Gravitational Waves Will Soon Lift Veil On Black Holes, Says Portuguese Astrophysicist




Of the cosmos' four fundamental forces, gravity is the one that grasps us even before we exit the womb. From our first few minutes of life until we lose the fight to lift our heads from death's pillow, this weakest of nature's fundamental forces continues to elude researchers.  

In the last few years, however, gravitational wave astronomy has made great strides in detecting gravitational radiation rippling through spacetime at the speed of light. 

Einstein first predicted that any accelerating mass should emit gravitational radiation in the form of waves. Gravitational waves were first indirectly detected almost 20 years ago. But it was only recently, in 2015, that the ground-based LIGO (Laser Interferometer Gravitational-wave Observatory) detected waves from two merging stellar mass black holes over a billion light years distant in the general direction of the Southern Hemisphere’s Magellanic Clouds. 

Gravitational waves cut through the cosmos’ largest masses with impunity. 

All known matter has a gravitational interaction and its effects can be felt on the largest scales, Vitor Cardoso, an astrophysicist and director of physics at Portugal’s University of Lisbon, told me in his office. But earth’s spherical surface has no effect on the arrival and propagation of gravitational waves; they cross the earth with no problem, he says. 

As for the root source of gravity as a cosmic source?

Energy that was created in the big bang itself, says Cardoso.


We are used to seeing gravity at play with common objects that have a very large masses and a very small energies, says Cardoso. But we have seen that it’s energy that gravitates, he says.

How is gravity related to the Higgs boson, the particle that gives matter its mass?

“We don’t know; the day we know that is the day we will unify gravity and standard model of particle physics,” said Cardoso. “Right now, gravity is totally decoupled from the Higgs and the standard model.”

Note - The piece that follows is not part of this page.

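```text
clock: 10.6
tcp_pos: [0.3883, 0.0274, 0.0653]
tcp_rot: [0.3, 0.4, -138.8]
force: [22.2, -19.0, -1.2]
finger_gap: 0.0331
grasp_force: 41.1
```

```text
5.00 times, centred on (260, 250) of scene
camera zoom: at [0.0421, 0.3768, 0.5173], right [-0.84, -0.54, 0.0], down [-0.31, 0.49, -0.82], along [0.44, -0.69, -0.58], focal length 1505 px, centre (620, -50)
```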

Large-scale, ground-based gravitational wave detectors in the U.S., Europe and those now being built in Japan, Australia and India allow for the detection and triangulation of gravitational waves as they pass through these instruments.

When a gravitational wave passes through one of the long arms of these detectors, they cause a slight modification of a laser’s length; slightly changing the distance between test mirrors at the end of each orthogonal arm and the L-shaped detector’s center.

But when detecting gravitational waves, redundancy is key. Otherwise, one might argue that seismic disturbances or overflying aircraft might have caused a slight discrepancy in the detector’s measurements. 

As for how the researchers deduce from where on the celestial sphere such gravitational waves originate? 

We use triangulation; the time delay between the arrival of the signal at different detectors to see where in the sky the thing is, says Cardoso.

But the European Space Agency’s (ESA) forthcoming LISA mission should allow for the detection of gravitational waves from supermassive black holes at the centers of galaxies, says Cardoso, including the one at the center of the Milky Way.

As for ground-based detectors?

The hope is that with more detectors, gravitational wave astronomy will reach precisions that will enable astronomers to pry into the inner workings of black holes themselves. This might enable more detail about stellar mass black holes or the supermassive black holes that are thought to be present at the centers of all massive galaxies like our Milky Way.

How do you define a black hole?

A black hole is the result of the death of a massive star which creates a boundary in space time, says Cardoso. You can’t have access to what’s inside a black hole; you can’t peer in with telescopes, he says. 

You can travel in, but you can’t come back, says Cardoso. These points of no return are holes in spacetime, punctured by trillions of black holes, small holes that are puncturing the universe.

We need better detectors to probe closer and closer to the event horizon of a black holes —- the point of no return, says Cardoso.  He says black holes are actually misunderstood by the general public.

One of the most misconstrued aspects of black holes is that they work like vacuum cleaners, says Cardoso. That anything that comes close to them is doomed, he says. But black holes are so compact, matter that gets close to them moves at the speed of light, Cardoso explains. With supermassive black holes this sends jets of matter away from black holes, he says. 

This material is creating friction within itself and is thrown outwards in jets, says Cardoso. Such massive black holes represent life instead of death because they help generate life by throwing matter to the outskirts of galaxies where it forms stars and planets, he says.

Gravitational wave astronomy may also shed light on dark matter.

One idea is that dark matter is constituted at least in part by small primordial black holes, says Cardoso. Baryonic (or normal) matter that collapsed in the early universe and formed microscopic black holes, he says. Gravitational wave astronomy can help us define where and/or what dark matter is, says Cardoso. 

As for what puzzles Cardoso most about gravity?

That all of this structure came from the big bang with a simple interaction such as gravity, says Cardoso. Maybe it’s a quantum fluctuation, but we have no theory for that; our mathematical description breaks down there, he says.